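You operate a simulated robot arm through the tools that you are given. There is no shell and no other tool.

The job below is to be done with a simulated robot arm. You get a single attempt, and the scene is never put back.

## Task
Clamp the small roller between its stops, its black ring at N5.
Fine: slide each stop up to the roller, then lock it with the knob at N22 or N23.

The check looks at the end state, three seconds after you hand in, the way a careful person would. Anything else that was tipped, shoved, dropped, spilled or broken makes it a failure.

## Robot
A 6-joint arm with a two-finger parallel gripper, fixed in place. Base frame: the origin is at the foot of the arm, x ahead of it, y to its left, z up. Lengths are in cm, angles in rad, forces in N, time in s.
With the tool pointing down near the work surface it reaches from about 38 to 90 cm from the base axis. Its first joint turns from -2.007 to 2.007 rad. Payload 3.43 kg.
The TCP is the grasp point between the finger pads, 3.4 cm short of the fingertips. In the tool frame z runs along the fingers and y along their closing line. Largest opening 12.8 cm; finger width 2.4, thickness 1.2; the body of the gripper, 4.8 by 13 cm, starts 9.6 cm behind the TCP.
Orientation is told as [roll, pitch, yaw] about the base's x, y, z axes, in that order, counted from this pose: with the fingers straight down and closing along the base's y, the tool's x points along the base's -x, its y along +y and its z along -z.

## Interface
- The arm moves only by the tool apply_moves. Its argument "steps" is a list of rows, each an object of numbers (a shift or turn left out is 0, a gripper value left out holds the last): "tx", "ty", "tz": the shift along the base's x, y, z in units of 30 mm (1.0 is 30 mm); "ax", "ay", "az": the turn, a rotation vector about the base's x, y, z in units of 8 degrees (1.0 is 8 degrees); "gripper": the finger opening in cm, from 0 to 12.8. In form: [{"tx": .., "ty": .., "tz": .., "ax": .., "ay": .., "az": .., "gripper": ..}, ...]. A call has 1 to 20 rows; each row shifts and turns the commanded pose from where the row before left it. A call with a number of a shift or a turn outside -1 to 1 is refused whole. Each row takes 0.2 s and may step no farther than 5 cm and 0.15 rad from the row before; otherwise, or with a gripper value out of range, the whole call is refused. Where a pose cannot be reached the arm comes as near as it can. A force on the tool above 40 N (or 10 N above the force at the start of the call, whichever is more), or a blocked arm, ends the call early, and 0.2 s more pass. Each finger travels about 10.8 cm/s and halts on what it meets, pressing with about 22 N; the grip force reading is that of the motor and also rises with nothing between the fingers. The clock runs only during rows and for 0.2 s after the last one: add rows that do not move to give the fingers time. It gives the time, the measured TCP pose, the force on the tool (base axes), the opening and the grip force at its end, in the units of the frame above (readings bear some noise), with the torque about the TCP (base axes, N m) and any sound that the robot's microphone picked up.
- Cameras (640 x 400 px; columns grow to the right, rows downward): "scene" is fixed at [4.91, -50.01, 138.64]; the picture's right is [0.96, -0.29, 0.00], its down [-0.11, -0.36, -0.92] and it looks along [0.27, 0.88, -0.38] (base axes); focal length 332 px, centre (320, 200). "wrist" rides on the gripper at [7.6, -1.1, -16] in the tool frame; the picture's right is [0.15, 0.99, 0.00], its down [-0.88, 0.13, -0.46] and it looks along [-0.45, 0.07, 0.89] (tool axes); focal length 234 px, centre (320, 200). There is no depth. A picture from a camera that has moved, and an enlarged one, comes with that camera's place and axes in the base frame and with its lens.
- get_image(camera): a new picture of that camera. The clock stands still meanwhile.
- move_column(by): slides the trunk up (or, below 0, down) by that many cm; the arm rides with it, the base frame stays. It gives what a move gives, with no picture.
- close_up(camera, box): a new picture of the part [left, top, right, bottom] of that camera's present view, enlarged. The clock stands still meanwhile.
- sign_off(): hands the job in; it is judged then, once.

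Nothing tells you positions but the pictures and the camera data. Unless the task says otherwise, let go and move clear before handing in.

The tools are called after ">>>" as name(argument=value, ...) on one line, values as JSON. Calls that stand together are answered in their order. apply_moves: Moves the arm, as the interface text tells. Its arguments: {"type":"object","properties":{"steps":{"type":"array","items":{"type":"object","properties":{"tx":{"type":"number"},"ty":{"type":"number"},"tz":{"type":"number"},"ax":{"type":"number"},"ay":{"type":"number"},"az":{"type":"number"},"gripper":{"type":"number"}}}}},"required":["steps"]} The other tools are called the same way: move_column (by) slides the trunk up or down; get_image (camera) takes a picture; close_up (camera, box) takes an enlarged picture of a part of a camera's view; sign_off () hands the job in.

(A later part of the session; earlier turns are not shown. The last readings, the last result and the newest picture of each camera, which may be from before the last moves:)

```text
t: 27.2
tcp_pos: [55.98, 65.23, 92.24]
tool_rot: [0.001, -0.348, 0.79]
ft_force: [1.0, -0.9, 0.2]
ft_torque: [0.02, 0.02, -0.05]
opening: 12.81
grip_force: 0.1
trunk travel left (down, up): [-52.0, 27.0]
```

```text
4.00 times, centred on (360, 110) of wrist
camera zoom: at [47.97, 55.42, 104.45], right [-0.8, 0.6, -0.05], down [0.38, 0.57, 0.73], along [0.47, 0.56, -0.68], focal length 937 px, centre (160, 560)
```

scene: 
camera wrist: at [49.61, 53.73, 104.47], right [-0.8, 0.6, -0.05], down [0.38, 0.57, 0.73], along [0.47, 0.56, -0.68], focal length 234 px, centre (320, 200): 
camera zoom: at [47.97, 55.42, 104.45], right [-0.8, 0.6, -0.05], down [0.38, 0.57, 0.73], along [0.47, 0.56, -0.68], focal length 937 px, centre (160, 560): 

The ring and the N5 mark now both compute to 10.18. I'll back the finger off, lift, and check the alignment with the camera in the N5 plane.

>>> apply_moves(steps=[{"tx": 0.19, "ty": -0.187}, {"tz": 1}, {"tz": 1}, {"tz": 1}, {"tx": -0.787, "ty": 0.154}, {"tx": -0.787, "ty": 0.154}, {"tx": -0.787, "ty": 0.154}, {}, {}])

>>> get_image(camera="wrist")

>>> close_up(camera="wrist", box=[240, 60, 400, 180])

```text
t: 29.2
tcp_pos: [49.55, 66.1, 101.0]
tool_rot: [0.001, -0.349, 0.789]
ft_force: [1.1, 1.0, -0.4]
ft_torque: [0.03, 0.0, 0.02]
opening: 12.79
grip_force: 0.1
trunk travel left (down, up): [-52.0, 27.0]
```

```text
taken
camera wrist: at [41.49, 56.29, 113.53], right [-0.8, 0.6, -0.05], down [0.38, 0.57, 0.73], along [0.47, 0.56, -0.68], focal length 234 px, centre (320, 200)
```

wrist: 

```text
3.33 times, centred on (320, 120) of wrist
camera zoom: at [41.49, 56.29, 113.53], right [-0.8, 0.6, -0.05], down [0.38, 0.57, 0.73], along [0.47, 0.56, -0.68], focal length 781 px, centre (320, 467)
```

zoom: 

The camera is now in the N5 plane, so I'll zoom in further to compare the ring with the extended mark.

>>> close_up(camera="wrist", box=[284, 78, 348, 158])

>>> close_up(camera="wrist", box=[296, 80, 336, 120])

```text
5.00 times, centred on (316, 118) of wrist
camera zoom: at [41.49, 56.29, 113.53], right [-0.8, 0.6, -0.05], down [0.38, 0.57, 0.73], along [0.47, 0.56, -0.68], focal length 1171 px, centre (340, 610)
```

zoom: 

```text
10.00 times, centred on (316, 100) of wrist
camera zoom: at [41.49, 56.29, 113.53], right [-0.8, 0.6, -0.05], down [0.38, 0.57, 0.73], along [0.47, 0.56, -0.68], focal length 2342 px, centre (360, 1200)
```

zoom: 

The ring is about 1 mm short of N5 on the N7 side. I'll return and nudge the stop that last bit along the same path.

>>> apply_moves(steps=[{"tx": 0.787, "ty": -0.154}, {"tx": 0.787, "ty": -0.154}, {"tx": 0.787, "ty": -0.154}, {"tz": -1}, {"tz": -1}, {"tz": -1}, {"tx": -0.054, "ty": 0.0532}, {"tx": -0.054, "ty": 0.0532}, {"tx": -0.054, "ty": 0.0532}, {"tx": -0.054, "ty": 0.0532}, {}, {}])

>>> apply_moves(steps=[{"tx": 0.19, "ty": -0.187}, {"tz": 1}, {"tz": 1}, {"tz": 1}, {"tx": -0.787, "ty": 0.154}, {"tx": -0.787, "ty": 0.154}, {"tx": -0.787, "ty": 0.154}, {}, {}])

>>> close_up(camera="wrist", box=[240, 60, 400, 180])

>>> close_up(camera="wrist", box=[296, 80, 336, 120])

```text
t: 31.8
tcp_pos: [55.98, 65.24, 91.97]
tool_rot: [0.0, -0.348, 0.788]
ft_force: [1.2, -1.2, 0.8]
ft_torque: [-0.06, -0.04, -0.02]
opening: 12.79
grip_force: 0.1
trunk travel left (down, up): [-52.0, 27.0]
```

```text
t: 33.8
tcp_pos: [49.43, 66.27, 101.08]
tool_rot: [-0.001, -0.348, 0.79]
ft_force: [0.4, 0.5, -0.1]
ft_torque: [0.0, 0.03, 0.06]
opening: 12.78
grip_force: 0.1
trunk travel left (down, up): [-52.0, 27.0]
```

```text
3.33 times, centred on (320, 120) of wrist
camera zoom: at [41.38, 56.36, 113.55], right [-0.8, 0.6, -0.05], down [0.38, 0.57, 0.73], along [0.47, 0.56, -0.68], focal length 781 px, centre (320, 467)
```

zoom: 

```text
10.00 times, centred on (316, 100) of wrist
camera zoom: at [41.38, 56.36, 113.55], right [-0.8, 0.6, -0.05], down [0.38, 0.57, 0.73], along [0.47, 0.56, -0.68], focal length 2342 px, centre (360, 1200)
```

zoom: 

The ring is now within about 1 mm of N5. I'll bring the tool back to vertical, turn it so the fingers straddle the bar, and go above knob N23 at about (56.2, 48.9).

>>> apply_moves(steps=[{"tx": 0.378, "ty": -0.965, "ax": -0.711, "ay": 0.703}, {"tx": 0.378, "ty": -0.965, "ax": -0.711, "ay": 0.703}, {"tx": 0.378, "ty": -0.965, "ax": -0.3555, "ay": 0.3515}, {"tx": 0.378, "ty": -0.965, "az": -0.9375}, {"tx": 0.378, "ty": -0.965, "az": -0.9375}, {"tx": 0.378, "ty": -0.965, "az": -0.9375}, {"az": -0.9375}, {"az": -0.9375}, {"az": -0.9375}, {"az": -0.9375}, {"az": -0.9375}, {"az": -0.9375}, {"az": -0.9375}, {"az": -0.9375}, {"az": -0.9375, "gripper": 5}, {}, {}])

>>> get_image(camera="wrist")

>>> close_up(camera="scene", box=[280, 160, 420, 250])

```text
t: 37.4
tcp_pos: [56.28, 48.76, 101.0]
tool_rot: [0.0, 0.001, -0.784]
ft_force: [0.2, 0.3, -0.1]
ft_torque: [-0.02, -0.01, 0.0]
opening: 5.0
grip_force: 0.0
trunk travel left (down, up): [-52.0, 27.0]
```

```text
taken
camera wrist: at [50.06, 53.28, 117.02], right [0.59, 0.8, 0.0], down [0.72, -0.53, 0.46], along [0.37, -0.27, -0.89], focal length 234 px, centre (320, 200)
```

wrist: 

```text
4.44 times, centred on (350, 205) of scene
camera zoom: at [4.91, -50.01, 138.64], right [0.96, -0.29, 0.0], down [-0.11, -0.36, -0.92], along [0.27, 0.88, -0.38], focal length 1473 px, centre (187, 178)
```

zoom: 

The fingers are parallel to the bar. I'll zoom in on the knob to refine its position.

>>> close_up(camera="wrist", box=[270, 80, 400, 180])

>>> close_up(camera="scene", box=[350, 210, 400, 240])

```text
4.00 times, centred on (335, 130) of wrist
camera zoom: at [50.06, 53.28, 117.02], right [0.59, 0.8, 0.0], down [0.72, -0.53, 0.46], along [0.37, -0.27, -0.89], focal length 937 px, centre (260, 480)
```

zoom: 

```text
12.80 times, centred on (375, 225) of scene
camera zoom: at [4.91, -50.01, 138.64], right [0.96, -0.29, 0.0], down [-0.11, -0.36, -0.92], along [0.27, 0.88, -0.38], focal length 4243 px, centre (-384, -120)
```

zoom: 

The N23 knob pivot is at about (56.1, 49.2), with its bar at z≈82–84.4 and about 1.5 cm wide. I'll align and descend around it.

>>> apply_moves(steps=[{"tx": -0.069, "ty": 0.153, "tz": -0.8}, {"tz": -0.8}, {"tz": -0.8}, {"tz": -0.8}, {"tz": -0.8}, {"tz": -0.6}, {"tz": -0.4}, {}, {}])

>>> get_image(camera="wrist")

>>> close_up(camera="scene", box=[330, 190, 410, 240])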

──────────────────────────────

# YOUR TASK
Beginning at the top of the data, please return every line until and including the line containing "Clamp the small", copied exactly, and nothing past it.

# TASK RESULT
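You operate a simulated robot arm through the tools that you are given. There is no shell and no other tool.

The job below is to be done with a simulated robot arm. You get a single attempt, and the scene is never put back.

## Task
Clamp the small roller between its stops, its black ring at N5.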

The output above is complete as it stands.